四畳半神話大系 #11 四畳半紀の終わり

アバンで時間巻き戻し、OPはEDのネガバージョン。これまで不毛なキャンパスライフと思っていたものが、見方を変えれば充実した生活に、諸悪の権化だった小津は唯一の親友に、くるりとひっくり返る。目の前にぶる下がっていた好機=モチグマンに手をのばすと、四畳半世界は通過する叡山電車の振動と轟音に包まれ、気がつけば大量の蛾とともに「私」は京の街に戻っていた。ほんわかの飛行船強奪に失敗して追い詰められた小津を助け出し、「私なりの愛」を示す。明石さんともねこラーメンを食べて、ハッピーエンド。
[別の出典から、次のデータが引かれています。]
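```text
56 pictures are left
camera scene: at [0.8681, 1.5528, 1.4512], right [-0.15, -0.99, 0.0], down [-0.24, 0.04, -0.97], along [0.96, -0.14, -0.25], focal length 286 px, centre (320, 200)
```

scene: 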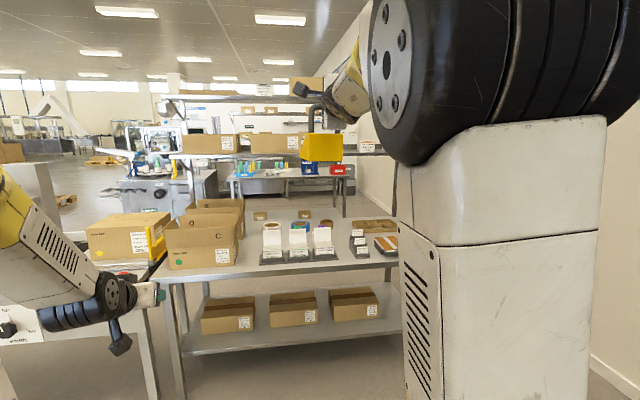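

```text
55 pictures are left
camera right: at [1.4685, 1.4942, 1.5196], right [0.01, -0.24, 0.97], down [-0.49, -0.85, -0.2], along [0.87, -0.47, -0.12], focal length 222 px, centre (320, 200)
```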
小津との付き合いにおける力関係のバランスが一気に逆転することで、「私」の現実との関係の変化を端的に見せているのが面白い。新しい世界へと踏み出そうとしたときに見える、合わせ鏡のようにずらりと連なったモチグマンも面白い。合わせ鏡が別な世界への扉を開くパターンからの連想だろうか。
崩れ落ちた壁の巻き上がる埃かなにかかと思ったら、蛾の大群だったのはびっくり。わたしも蛾はキライです。
同じ題材を少しずつ変えながら繰り返して全体の構造を組上げるクラシック音楽のような森見登美彦らしい構成をうまくシリーズ構成に活かしていた。写真を取り込んだ美術にシンプルな線のキャラを合わせた画面も寓話的なテーマに合っていたと思う。いかにもノイタミナらしいアニメだった。
でも、やっぱアニメ化するなら、歩けよ乙女でしょJK。